## start STORED DATA

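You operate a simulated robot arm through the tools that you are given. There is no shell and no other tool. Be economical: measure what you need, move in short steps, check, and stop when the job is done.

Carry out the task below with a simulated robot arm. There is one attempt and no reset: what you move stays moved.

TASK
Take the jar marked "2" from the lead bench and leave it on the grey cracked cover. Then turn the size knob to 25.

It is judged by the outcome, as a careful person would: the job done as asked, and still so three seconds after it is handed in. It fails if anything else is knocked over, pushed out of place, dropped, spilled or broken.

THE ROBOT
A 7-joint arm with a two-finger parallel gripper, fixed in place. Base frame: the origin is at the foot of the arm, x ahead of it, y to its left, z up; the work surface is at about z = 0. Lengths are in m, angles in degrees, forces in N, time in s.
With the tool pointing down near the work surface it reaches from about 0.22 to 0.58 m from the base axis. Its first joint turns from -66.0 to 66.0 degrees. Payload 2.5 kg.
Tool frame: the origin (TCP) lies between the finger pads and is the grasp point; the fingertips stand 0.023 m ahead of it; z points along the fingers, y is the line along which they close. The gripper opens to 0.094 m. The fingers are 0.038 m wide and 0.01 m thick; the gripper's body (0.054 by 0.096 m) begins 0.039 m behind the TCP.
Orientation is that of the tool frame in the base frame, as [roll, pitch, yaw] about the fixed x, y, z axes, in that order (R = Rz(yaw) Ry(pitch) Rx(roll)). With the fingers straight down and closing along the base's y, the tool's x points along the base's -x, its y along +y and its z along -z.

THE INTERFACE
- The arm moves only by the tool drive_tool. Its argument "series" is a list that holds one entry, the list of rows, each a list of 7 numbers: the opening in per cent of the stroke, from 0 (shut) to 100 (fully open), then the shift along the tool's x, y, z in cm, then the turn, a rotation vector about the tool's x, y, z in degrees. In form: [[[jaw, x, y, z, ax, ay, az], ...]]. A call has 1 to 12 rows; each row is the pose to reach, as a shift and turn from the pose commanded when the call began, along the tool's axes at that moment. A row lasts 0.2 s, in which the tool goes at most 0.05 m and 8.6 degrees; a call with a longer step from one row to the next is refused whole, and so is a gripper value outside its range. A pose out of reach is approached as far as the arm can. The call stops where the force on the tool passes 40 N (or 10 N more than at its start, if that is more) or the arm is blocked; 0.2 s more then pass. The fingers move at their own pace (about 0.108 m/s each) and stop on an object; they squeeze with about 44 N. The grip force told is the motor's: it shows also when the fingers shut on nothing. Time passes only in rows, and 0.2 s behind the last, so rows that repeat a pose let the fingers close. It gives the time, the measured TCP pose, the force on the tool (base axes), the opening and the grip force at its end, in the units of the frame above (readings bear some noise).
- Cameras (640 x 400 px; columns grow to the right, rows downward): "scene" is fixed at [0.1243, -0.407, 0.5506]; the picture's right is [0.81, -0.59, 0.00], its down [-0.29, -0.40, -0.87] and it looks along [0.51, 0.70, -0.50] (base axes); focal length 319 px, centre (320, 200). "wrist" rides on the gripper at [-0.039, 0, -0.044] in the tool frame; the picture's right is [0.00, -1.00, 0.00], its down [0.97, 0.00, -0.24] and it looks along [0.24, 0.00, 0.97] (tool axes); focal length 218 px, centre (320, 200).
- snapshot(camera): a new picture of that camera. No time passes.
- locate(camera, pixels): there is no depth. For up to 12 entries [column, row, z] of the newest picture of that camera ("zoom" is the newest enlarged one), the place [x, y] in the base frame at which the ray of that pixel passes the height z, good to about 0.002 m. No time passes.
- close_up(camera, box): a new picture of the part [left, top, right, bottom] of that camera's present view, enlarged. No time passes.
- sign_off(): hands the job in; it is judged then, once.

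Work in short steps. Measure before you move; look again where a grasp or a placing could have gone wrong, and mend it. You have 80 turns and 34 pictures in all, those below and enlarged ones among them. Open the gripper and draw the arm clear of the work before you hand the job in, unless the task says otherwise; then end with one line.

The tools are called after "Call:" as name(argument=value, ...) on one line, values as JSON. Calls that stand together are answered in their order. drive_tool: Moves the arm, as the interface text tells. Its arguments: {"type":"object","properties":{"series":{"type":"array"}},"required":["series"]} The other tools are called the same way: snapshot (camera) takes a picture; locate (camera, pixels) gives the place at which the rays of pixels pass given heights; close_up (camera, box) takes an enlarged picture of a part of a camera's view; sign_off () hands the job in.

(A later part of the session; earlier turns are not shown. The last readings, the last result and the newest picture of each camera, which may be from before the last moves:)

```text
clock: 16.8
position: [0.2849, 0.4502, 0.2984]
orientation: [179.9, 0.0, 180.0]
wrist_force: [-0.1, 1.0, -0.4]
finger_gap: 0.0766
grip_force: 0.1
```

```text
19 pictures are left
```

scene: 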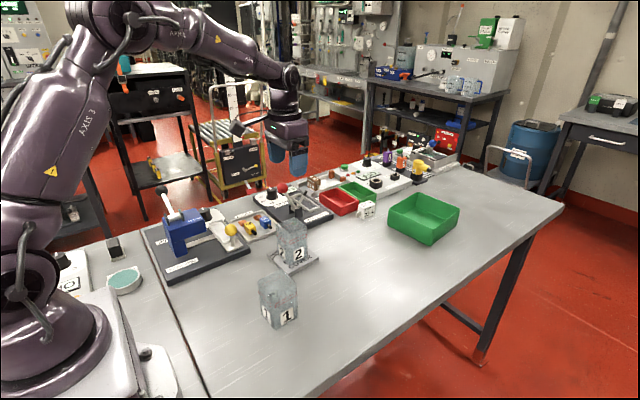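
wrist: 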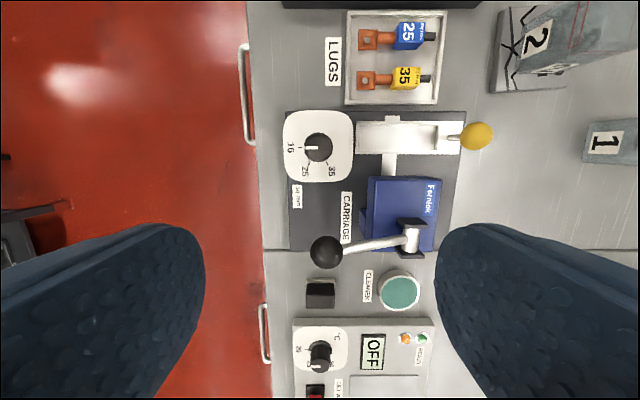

## end STORED DATA

**WORK INSTRUCTIONS**
Across the data above, how many lines include the word "pictures"? Give only the count.

**CORRECT RESULT**
2